*Task goal:*
Repeat the extract that opens with "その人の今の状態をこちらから" in full.
── Data section
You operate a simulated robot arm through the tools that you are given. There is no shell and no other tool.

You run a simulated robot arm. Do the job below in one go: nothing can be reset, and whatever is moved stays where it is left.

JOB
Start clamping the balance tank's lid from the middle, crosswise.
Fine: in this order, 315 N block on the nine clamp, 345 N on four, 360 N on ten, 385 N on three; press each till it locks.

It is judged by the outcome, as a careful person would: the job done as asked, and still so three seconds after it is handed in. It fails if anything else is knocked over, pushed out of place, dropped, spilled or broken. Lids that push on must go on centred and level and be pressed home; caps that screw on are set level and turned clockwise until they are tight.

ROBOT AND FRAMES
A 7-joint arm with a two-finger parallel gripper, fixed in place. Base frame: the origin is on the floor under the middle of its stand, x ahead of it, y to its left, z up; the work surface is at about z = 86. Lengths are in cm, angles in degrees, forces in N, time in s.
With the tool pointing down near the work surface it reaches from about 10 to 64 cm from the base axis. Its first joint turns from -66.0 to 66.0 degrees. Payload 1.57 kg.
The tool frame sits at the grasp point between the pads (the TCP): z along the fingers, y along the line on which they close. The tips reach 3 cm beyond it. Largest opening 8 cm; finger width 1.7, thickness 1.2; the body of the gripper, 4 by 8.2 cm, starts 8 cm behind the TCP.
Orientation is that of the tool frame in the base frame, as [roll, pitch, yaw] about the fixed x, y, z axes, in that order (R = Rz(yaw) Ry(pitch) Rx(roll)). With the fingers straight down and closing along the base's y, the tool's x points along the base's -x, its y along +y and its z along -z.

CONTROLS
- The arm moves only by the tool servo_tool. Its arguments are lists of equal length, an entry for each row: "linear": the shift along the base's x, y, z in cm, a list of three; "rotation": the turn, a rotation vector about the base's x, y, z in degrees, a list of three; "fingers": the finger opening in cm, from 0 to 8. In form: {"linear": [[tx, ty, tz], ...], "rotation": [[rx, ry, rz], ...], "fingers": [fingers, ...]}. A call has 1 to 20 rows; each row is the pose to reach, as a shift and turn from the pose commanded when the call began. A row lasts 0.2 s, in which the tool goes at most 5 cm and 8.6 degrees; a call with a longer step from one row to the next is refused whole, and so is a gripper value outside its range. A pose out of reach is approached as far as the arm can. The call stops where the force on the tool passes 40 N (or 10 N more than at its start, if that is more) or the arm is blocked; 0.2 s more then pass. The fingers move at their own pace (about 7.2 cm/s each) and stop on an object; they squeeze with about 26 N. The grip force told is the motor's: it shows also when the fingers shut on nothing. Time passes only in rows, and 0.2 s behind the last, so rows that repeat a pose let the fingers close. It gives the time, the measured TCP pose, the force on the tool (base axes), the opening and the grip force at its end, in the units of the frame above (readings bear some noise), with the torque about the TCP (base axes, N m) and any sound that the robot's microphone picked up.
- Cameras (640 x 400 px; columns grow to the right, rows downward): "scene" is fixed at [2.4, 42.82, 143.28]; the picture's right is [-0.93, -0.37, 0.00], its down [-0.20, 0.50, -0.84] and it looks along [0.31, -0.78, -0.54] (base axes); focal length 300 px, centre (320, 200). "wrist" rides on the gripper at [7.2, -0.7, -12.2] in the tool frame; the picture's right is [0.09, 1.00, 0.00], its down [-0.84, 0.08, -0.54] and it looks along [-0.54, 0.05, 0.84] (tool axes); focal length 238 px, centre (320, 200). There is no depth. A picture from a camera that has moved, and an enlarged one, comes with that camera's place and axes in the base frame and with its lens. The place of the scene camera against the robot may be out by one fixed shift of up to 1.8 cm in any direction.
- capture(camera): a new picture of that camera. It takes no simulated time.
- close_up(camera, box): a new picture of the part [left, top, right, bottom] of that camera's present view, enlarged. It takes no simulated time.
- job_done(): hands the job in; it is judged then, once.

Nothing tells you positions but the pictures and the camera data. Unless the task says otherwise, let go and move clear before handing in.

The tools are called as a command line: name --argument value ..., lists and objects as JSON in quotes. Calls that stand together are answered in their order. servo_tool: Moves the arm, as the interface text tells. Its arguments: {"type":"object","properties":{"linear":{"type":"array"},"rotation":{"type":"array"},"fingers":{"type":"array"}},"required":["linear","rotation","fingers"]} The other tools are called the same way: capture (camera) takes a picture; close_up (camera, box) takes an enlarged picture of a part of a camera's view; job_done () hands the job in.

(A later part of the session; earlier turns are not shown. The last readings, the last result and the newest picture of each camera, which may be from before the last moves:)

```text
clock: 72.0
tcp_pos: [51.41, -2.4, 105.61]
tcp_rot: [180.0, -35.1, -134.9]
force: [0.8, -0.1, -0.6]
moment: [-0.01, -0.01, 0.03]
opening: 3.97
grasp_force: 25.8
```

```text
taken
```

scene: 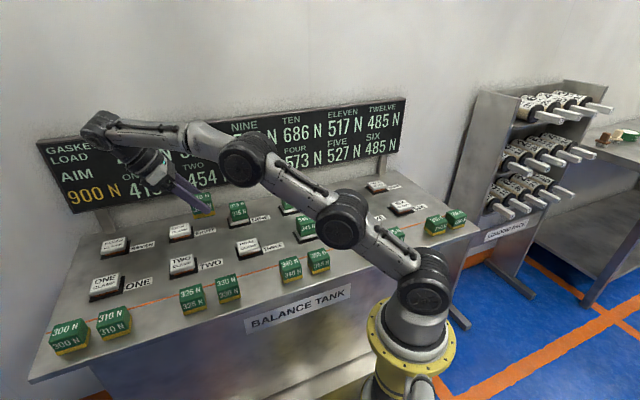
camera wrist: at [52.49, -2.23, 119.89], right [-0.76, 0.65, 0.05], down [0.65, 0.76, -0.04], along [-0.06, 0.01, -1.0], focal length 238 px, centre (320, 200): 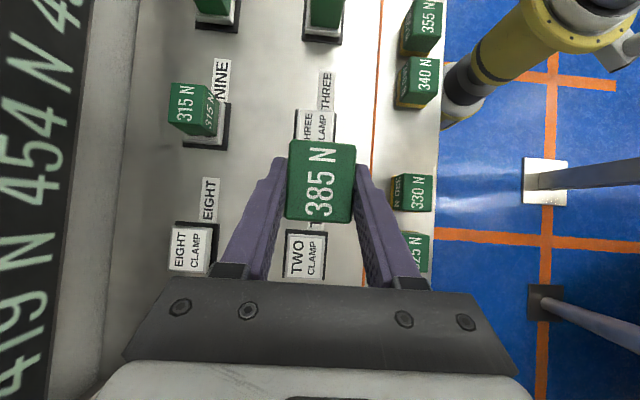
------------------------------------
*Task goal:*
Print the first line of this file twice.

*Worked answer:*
────
── Extract
その人の今の状態をこちらから変えようとするとか、その人が今やっていることをやめさせようとするとかではなく、どうもそこをやりたくない、というその気持ちがどこから来ているのか、そして、その気持ちが、今悩まされていることにどう関係しているのか、どう「寄与」しているのか、ということを見ていってもらう。

・最終的な結果、「あなたは直したいと思っているような傾向があり、そのことに私が気付いています」ということを相手に伝えることもある。

・「何回ぐらい、それを試みてみましたか?」「何回ぐらい試みたけど、うまくいかなった、ということがありましたか?」あるいは「一度はうまくいったけど、続かなかったということをどれくらい繰り返して来ましたか?」ということを聞く。「ダイエットを何回試みたか?」と聞くと大抵は笑う。100回ぐらい試みているから。「100回試みて、それで次にあなたはどういうやり方をするのか、どういうふうに違ったやり方をするのかに、私は興味があります」と伝える。

 

<質問3> クライエントのプロセスに焦点を当てると、自然と変化が始まる、と考えてよいのか?

必ずしも、いつもそれで変わるというわけではない。しかし、以前には持っていなかった「機会」が得られる。新しい機会が。
・そこで新しい機会、新しい可能性に気がつくわけだが、その可能性に対して、何もしない人もいる。川の例で言えば、上流でゴミを捨てている人に対して、ゴミを捨てさせないようにするということが考えられるが、それをする人もいればしない人もいる。新しい可能性に気づいたのに、それについて何もしない人に関しては、「あ、しないんですね。そこに何があるんでしょうね?」と、そこにまた興味を持つということをする。
・そして、だいたい、元々の問題というのは、川の上流のように外側にあるものではなく、内的なもの。
・何かやろうと思った時にはやらないってことなんだ、私の場合は。やる代わりに意図を掲げているんだ。それを3回も4回も100回も繰り返してたら、それは問題になっている。それが内的なプロセスとしてある。
・今、気づきの域値が下がったので、つまり、明日車を洗おうと思った時に、そのことにより気づきやすくなる。あ、また同じパターンだ。
────
*Worked answer:*
その人の今の状態をこちらから変えようとするとか、その人が今やっていることをやめさせようとするとかではなく、どうもそこをやりたくない、というその気持ちがどこから来ているのか、そして、その気持ちが、今悩まされていることにどう関係しているのか、どう「寄与」しているのか、ということを見ていってもらう。

・最終的な結果、「あなたは直したいと思っているような傾向があり、そのことに私が気付いています」ということを相手に伝えることもある。

・「何回ぐらい、それを試みてみましたか?」「何回ぐらい試みたけど、うまくいかなった、ということがありましたか?」あるいは「一度はうまくいったけど、続かなかったということをどれくらい繰り返して来ましたか?」ということを聞く。「ダイエットを何回試みたか?」と聞くと大抵は笑う。100回ぐらい試みているから。「100回試みて、それで次にあなたはどういうやり方をするのか、どういうふうに違ったやり方をするのかに、私は興味があります」と伝える。

 

<質問3> クライエントのプロセスに焦点を当てると、自然と変化が始まる、と考えてよいのか?

必ずしも、いつもそれで変わるというわけではない。しかし、以前には持っていなかった「機会」が得られる。新しい機会が。
・そこで新しい機会、新しい可能性に気がつくわけだが、その可能性に対して、何もしない人もいる。川の例で言えば、上流でゴミを捨てている人に対して、ゴミを捨てさせないようにするということが考えられるが、それをする人もいればしない人もいる。新しい可能性に気づいたのに、それについて何もしない人に関しては、「あ、しないんですね。そこに何があるんでしょうね?」と、そこにまた興味を持つということをする。
・そして、だいたい、元々の問題というのは、川の上流のように外側にあるものではなく、内的なもの。
・何かやろうと思った時にはやらないってことなんだ、私の場合は。やる代わりに意図を掲げているんだ。それを3回も4回も100回も繰り返してたら、それは問題になっている。それが内的なプロセスとしてある。
・今、気づきの域値が下がったので、つまり、明日車を洗おうと思った時に、そのことにより気づきやすくなる。あ、また同じパターンだ。